Industri penghasil teknologi pengelolaan lingkungan dan sampah telah memberikan sumbangan yang luar biasa bagi pertumbuhan ekonomi dan penyerapan tenaga kerja di Eropa. "Nilai pasar global untuk teknologi ini akan berlipat ganda, dari 1 triliun euro pada tahun 2005 meningkat mendekati angka 2,2 triliun euro pada tahun 2020,"
ujar Gabriel.

Manfaat lingkungan

Saat ini separuh dari sampah perkotaan dan industri yang diproduksi di seluruh Jerman telah dapat didaur ulang menggunakan teknologi buatan sendiri. Total sampah perkotaan yang dapat didaur ulang mencapai 28 juta ton. Sampah industri mencapai 30 ton serta sampah konstruksi dan material bangunan 163 ton. Di setiap perkampungan,
sampah yang dapat didaur ulang mencapai 3 ton per tahun, atau setara dengan berat tiga mobil berukuran kecil di Jerman.

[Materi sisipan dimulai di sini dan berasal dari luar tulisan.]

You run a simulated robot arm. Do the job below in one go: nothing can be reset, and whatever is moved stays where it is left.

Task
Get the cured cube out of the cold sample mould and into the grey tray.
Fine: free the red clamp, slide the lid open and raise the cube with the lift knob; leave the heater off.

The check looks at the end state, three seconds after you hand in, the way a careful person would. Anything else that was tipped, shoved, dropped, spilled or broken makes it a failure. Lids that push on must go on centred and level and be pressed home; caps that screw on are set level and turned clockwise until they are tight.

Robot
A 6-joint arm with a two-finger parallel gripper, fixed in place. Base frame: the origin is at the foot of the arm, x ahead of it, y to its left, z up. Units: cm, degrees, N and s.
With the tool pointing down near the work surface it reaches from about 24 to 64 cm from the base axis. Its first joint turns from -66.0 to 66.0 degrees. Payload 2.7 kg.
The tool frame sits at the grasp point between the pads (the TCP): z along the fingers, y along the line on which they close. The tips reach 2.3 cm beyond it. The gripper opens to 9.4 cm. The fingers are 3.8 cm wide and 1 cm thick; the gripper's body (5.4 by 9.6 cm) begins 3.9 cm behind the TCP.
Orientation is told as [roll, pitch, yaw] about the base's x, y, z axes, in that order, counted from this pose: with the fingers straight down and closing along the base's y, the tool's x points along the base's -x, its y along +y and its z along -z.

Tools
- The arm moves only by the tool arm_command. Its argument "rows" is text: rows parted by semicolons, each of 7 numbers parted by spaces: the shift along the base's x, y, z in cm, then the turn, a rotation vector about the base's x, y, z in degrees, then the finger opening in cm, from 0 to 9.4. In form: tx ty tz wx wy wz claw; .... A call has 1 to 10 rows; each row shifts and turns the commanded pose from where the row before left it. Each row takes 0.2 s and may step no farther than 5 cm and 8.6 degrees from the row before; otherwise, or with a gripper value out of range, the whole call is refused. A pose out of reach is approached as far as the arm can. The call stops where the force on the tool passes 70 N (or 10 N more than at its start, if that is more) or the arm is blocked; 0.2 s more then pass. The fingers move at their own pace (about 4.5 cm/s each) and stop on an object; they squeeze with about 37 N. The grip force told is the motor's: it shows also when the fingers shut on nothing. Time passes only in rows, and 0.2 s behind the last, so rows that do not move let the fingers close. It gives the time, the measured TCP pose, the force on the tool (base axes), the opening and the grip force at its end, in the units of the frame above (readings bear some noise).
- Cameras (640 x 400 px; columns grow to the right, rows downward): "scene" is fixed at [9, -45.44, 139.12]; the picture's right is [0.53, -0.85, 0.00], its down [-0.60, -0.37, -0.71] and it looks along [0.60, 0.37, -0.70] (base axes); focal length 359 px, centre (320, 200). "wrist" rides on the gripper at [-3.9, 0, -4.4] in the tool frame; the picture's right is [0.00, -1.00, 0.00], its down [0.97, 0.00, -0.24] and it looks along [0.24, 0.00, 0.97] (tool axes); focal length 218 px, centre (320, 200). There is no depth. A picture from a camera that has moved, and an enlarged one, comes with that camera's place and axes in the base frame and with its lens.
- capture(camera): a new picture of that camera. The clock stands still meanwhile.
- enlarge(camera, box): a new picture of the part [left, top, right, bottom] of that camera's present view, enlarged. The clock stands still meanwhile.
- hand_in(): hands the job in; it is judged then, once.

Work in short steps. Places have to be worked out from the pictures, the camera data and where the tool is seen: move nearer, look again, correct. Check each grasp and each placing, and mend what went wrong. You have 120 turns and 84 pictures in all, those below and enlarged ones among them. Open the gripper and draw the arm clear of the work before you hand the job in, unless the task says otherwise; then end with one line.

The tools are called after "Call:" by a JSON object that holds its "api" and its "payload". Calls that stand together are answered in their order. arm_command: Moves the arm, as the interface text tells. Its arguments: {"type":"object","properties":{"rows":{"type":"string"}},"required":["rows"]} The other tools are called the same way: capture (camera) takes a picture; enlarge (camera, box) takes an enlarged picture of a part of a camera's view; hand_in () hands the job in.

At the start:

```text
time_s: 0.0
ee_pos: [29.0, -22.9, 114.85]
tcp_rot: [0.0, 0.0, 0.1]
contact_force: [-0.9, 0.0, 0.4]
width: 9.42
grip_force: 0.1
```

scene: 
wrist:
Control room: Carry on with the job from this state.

Orang Jerman sangat bergantung pada kemasan gelas, terutama untuk makanan dan minuman. Pada tahun 2004, sampah berbahan dasar gelas yang dikumpulkan mencapai 2,73 juta ton, dan 91,21 persennya dapat didaur ulang menjadi produk gelas baru. Total daur ulang yang dilakukan mencapai 40 kali sehingga menghemat banyak sekali bahan
baku pembuat gelas setiap tahun.

Saat ini terdapat 46 juta mobil di jalan Jerman, dan setiap tahun ada penambahan sebanyak 3,3 juta mobil. Akibatnya, Jerman harus mendaur ulang sedikitnya 800.000 mobil setiap tahun.

Sampah mobil, gelas, dan kertas merupakan bagian dari sampah perkotaan yang diproduksi sebanyak 48,5 juta ton, dan 58 persen di antaranya didaur ulang setiap tahun di Jerman. Hasilnya, terjadi penghematan energi listrik dan panas yang digunakan untuk memproduksi barang baru dengan bahan mentah yang baru sebesar 64.000
gigajoule, atau setara dengan energi yang digunakan oleh 400.000 penduduk selama setahun.

Penyandang gelar doktor untuk pengelolaan energi di Jerman, Dirk Asendorpf, mengatakan, hal itulah yang mendorong Jerman serius mengelola sampah.

"Masalah sampah sudah menjadi masalah global, apalagi telah dikeluarkan Protokol Kyoto yang mengikat semua negara untuk mengelola limbahnya dengan lebih serius," katanya.